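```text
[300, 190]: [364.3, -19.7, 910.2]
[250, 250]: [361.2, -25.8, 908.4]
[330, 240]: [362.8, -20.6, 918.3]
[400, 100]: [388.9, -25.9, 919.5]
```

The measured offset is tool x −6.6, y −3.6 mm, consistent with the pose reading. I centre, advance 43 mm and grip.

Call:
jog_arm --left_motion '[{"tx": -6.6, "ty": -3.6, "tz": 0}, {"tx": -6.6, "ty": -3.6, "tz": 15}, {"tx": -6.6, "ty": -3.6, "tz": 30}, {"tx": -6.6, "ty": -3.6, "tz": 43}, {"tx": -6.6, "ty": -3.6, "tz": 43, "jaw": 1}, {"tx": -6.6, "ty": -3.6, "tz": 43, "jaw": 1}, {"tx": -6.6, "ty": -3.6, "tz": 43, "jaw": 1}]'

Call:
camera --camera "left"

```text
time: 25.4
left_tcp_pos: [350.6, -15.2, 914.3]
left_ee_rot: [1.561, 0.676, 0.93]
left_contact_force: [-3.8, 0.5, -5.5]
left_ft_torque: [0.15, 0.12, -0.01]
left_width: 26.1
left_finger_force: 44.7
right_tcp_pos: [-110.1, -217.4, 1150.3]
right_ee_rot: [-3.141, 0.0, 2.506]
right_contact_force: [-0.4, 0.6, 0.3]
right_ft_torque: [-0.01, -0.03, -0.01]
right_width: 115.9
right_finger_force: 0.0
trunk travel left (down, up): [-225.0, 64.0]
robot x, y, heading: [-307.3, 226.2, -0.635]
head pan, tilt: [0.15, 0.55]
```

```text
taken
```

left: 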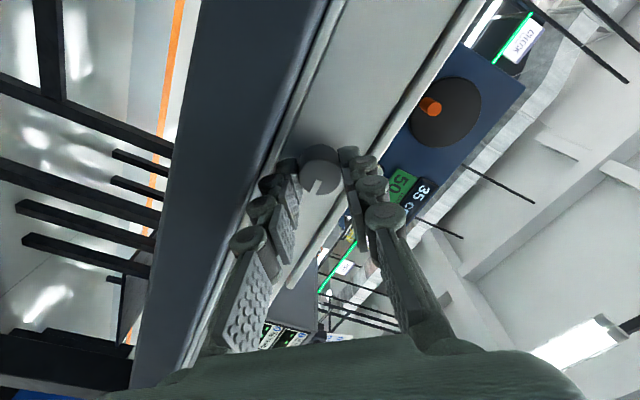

========================

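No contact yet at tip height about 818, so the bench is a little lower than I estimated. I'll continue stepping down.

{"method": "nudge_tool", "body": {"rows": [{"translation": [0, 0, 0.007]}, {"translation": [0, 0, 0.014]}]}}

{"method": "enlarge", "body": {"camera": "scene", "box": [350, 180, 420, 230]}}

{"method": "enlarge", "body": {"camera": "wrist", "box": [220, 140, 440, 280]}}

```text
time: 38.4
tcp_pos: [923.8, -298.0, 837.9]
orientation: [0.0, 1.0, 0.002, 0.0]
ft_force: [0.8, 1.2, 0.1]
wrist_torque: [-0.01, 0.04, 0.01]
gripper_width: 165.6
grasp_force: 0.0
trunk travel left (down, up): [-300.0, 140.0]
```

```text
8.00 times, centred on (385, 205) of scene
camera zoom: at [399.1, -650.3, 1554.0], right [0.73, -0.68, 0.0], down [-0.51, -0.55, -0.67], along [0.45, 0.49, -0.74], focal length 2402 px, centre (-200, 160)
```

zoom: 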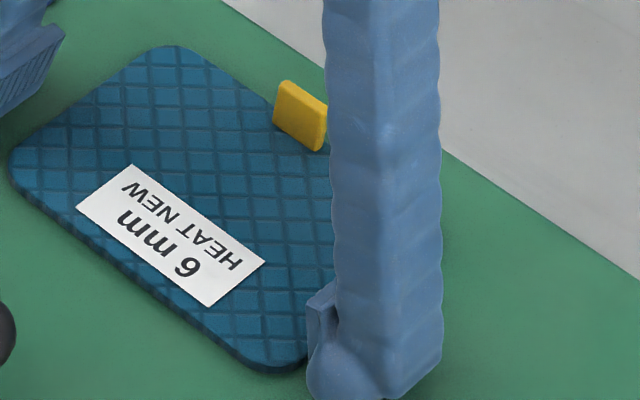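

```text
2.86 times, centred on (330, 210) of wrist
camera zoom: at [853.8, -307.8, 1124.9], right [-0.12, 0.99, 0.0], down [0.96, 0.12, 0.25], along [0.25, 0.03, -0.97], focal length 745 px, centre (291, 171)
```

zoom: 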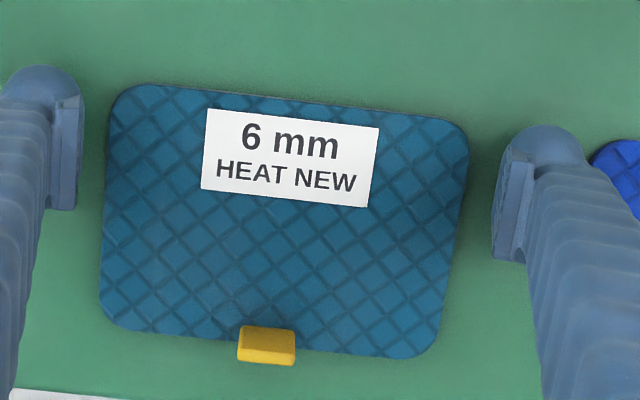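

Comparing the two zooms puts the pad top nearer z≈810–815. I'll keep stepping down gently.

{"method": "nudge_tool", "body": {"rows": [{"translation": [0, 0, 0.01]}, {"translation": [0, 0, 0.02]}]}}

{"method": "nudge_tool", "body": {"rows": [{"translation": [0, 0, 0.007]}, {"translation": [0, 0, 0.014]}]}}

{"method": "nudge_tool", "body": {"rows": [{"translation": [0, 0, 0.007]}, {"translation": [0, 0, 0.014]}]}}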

========================

AIM OF THE EXERCISE: Where a line in the material contains "centred", copy that line.

RESPONSE:
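8.00 times, centred on (385, 205) of scene
2.86 times, centred on (330, 210) of wrist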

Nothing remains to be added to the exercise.